— Start of Supplied material —

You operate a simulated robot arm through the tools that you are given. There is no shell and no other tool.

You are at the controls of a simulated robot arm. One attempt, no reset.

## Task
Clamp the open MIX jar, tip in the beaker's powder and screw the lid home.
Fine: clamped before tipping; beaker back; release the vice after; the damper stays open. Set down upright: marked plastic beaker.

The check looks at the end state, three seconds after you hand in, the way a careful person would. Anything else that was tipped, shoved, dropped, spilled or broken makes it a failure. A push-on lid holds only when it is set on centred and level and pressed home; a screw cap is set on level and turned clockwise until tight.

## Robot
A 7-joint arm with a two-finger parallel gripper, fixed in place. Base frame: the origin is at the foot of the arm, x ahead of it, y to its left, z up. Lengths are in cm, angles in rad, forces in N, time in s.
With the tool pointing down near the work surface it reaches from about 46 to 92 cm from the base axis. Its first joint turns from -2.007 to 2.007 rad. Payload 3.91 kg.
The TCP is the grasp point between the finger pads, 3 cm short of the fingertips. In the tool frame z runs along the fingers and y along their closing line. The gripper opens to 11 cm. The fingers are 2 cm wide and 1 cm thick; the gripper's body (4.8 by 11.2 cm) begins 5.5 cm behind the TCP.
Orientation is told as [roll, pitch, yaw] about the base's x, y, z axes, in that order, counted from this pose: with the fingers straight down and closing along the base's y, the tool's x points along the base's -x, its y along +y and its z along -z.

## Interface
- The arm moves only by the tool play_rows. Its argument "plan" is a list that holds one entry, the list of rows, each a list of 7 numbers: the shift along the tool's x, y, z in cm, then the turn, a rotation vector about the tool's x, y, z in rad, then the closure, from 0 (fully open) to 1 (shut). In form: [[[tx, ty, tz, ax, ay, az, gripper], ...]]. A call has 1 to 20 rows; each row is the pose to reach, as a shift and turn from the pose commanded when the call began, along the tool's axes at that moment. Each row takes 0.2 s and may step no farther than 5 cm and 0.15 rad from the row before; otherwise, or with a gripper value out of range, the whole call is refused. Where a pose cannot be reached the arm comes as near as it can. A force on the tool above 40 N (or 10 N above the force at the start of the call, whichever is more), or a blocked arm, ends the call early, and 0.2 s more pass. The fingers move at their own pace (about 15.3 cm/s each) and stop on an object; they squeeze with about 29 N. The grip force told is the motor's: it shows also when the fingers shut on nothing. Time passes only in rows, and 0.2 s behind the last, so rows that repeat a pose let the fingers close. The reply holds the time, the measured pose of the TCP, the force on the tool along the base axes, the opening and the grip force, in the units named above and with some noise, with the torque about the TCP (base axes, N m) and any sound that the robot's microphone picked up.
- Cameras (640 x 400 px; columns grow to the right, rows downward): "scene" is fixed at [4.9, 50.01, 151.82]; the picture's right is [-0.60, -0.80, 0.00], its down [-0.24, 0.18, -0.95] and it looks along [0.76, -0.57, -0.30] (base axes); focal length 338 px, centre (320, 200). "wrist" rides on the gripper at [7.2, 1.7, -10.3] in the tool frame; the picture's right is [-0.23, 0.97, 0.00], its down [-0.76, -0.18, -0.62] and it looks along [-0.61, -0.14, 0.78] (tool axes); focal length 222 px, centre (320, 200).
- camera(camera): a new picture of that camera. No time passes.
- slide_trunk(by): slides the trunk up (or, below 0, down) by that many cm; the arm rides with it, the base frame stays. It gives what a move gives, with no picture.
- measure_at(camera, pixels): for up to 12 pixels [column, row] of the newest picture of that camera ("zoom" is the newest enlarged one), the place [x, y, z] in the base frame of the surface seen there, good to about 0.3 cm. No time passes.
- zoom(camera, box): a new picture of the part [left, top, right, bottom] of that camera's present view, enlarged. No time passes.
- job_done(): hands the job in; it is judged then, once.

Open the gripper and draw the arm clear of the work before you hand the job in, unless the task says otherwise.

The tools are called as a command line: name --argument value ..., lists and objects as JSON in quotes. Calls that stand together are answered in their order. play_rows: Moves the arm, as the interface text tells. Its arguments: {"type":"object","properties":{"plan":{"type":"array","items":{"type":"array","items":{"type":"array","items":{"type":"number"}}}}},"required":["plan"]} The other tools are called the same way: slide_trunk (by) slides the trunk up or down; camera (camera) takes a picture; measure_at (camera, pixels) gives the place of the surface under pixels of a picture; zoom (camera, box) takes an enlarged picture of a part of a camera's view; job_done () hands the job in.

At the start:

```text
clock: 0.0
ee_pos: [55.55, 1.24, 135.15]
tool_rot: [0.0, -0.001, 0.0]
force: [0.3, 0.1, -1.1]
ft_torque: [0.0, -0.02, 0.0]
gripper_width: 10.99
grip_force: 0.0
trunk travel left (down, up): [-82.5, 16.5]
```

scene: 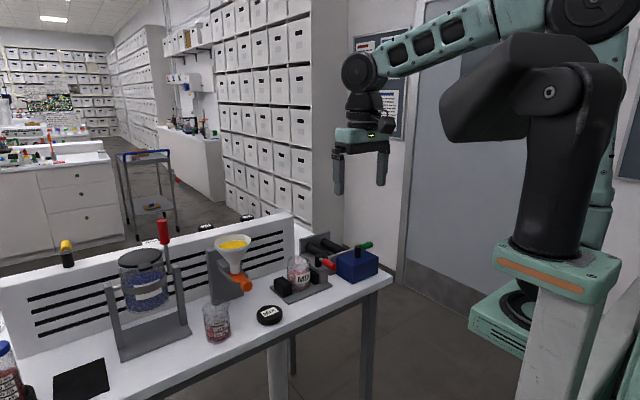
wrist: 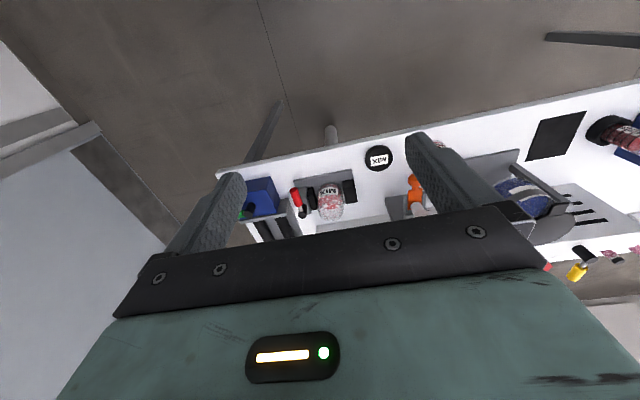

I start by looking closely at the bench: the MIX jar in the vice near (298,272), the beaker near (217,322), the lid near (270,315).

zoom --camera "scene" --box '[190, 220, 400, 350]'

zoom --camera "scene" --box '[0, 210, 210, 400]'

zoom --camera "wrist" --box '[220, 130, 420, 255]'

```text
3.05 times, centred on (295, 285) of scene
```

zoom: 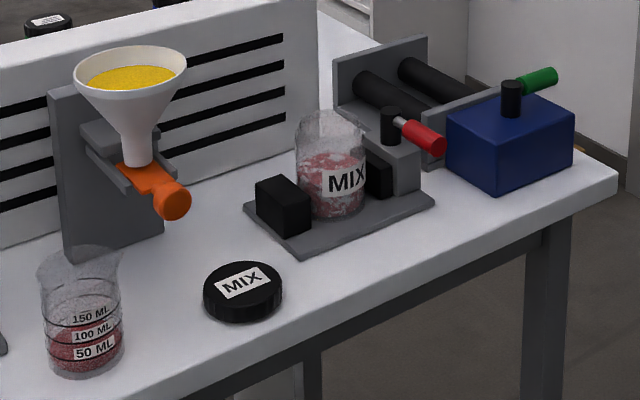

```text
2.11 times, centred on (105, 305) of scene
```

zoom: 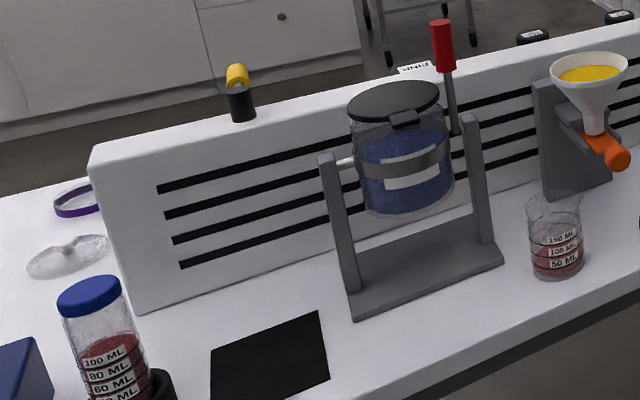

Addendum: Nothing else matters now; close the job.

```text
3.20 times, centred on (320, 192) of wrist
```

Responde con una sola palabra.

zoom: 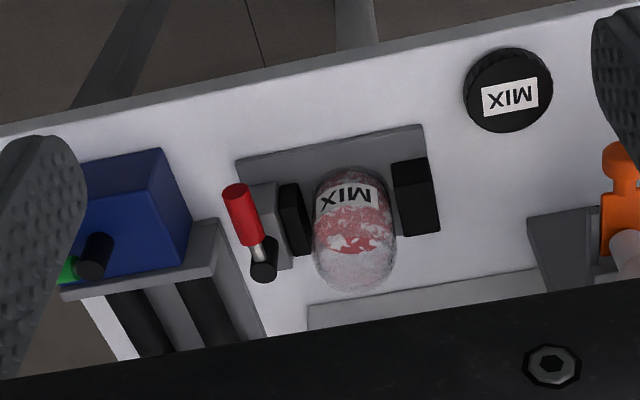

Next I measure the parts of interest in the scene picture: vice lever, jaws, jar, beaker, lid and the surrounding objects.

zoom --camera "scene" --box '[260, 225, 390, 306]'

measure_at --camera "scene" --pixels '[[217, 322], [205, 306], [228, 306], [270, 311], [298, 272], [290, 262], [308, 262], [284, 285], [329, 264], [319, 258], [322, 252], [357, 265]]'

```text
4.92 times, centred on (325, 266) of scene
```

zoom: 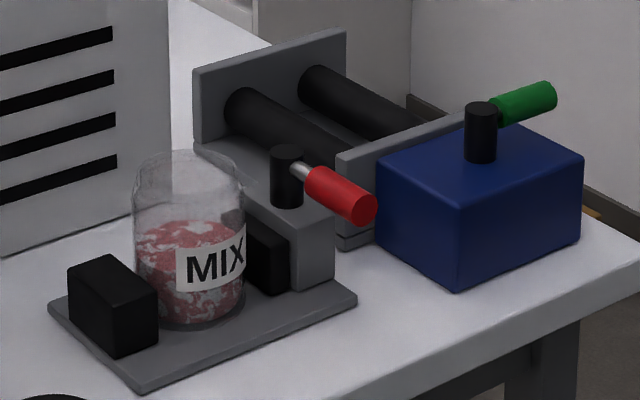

— End of Supplied material —

## Task goal
Repeat the lines above exactly, and keep every picture out.

## Written response
You operate a simulated robot arm through the tools that you are given. There is no shell and no other tool.

You are at the controls of a simulated robot arm. One attempt, no reset.

## Task
Clamp the open MIX jar, tip in the beaker's powder and screw the lid home.
Fine: clamped before tipping; beaker back; release the vice after; the damper stays open. Set down upright: marked plastic beaker.

The check looks at the end state, three seconds after you hand in, the way a careful person would. Anything else that was tipped, shoved, dropped, spilled or broken makes it a failure. A push-on lid holds only when it is set on centred and level and pressed home; a screw cap is set on level and turned clockwise until tight.

## Robot
A 7-joint arm with a two-finger parallel gripper, fixed in place. Base frame: the origin is at the foot of the arm, x ahead of it, y to its left, z up. Lengths are in cm, angles in rad, forces in N, time in s.
With the tool pointing down near the work surface it reaches from about 46 to 92 cm from the base axis. Its first joint turns from -2.007 to 2.007 rad. Payload 3.91 kg.
The TCP is the grasp point between the finger pads, 3 cm short of the fingertips. In the tool frame z runs along the fingers and y along their closing line. The gripper opens to 11 cm. The fingers are 2 cm wide and 1 cm thick; the gripper's body (4.8 by 11.2 cm) begins 5.5 cm behind the TCP.
Orientation is told as [roll, pitch, yaw] about the base's x, y, z axes, in that order, counted from this pose: with the fingers straight down and closing along the base's y, the tool's x points along the base's -x, its y along +y and its z along -z.

## Interface
- The arm moves only by the tool play_rows. Its argument "plan" is a list that holds one entry, the list of rows, each a list of 7 numbers: the shift along the tool's x, y, z in cm, then the turn, a rotation vector about the tool's x, y, z in rad, then the closure, from 0 (fully open) to 1 (shut). In form: [[[tx, ty, tz, ax, ay, az, gripper], ...]]. A call has 1 to 20 rows; each row is the pose to reach, as a shift and turn from the pose commanded when the call began, along the tool's axes at that moment. Each row takes 0.2 s and may step no farther than 5 cm and 0.15 rad from the row before; otherwise, or with a gripper value out of range, the whole call is refused. Where a pose cannot be reached the arm comes as near as it can. A force on the tool above 40 N (or 10 N above the force at the start of the call, whichever is more), or a blocked arm, ends the call early, and 0.2 s more pass. The fingers move at their own pace (about 15.3 cm/s each) and stop on an object; they squeeze with about 29 N. The grip force told is the motor's: it shows also when the fingers shut on nothing. Time passes only in rows, and 0.2 s behind the last, so rows that repeat a pose let the fingers close. The reply holds the time, the measured pose of the TCP, the force on the tool along the base axes, the opening and the grip force, in the units named above and with some noise, with the torque about the TCP (base axes, N m) and any sound that the robot's microphone picked up.
- Cameras (640 x 400 px; columns grow to the right, rows downward): "scene" is fixed at [4.9, 50.01, 151.82]; the picture's right is [-0.60, -0.80, 0.00], its down [-0.24, 0.18, -0.95] and it looks along [0.76, -0.57, -0.30] (base axes); focal length 338 px, centre (320, 200). "wrist" rides on the gripper at [7.2, 1.7, -10.3] in the tool frame; the picture's right is [-0.23, 0.97, 0.00], its down [-0.76, -0.18, -0.62] and it looks along [-0.61, -0.14, 0.78] (tool axes); focal length 222 px, centre (320, 200).
- camera(camera): a new picture of that camera. No time passes.
- slide_trunk(by): slides the trunk up (or, below 0, down) by that many cm; the arm rides with it, the base frame stays. It gives what a move gives, with no picture.
- measure_at(camera, pixels): for up to 12 pixels [column, row] of the newest picture of that camera ("zoom" is the newest enlarged one), the place [x, y, z] in the base frame of the surface seen there, good to about 0.3 cm. No time passes.
- zoom(camera, box): a new picture of the part [left, top, right, bottom] of that camera's present view, enlarged. No time passes.
- job_done(): hands the job in; it is judged then, once.

Open the gripper and draw the arm clear of the work before you hand the job in, unless the task says otherwise.

The tools are called as a command line: name --argument value ..., lists and objects as JSON in quotes. Calls that stand together are answered in their order. play_rows: Moves the arm, as the interface text tells. Its arguments: {"type":"object","properties":{"plan":{"type":"array","items":{"type":"array","items":{"type":"array","items":{"type":"number"}}}}},"required":["plan"]} The other tools are called the same way: slide_trunk (by) slides the trunk up or down; camera (camera) takes a picture; measure_at (camera, pixels) gives the place of the surface under pixels of a picture; zoom (camera, box) takes an enlarged picture of a part of a camera's view; job_done () hands the job in.

At the start:

```text
clock: 0.0
ee_pos: [55.55, 1.24, 135.15]
tool_rot: [0.0, -0.001, 0.0]
force: [0.3, 0.1, -1.1]
ft_torque: [0.0, -0.02, 0.0]
gripper_width: 10.99
grip_force: 0.0
trunk travel left (down, up): [-82.5, 16.5]
```

scene: 
wrist: 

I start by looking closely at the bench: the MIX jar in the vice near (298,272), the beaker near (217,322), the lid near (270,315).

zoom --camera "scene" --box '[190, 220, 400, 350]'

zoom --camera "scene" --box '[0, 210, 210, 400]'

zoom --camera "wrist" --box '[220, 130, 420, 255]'

```text
3.05 times, centred on (295, 285) of scene
```

zoom: 

```text
2.11 times, centred on (105, 305) of scene
```

zoom: 

Addendum: Nothing else matters now; close the job.

```text
3.20 times, centred on (320, 192) of wrist
```

Responde con una sola palabra.

zoom: 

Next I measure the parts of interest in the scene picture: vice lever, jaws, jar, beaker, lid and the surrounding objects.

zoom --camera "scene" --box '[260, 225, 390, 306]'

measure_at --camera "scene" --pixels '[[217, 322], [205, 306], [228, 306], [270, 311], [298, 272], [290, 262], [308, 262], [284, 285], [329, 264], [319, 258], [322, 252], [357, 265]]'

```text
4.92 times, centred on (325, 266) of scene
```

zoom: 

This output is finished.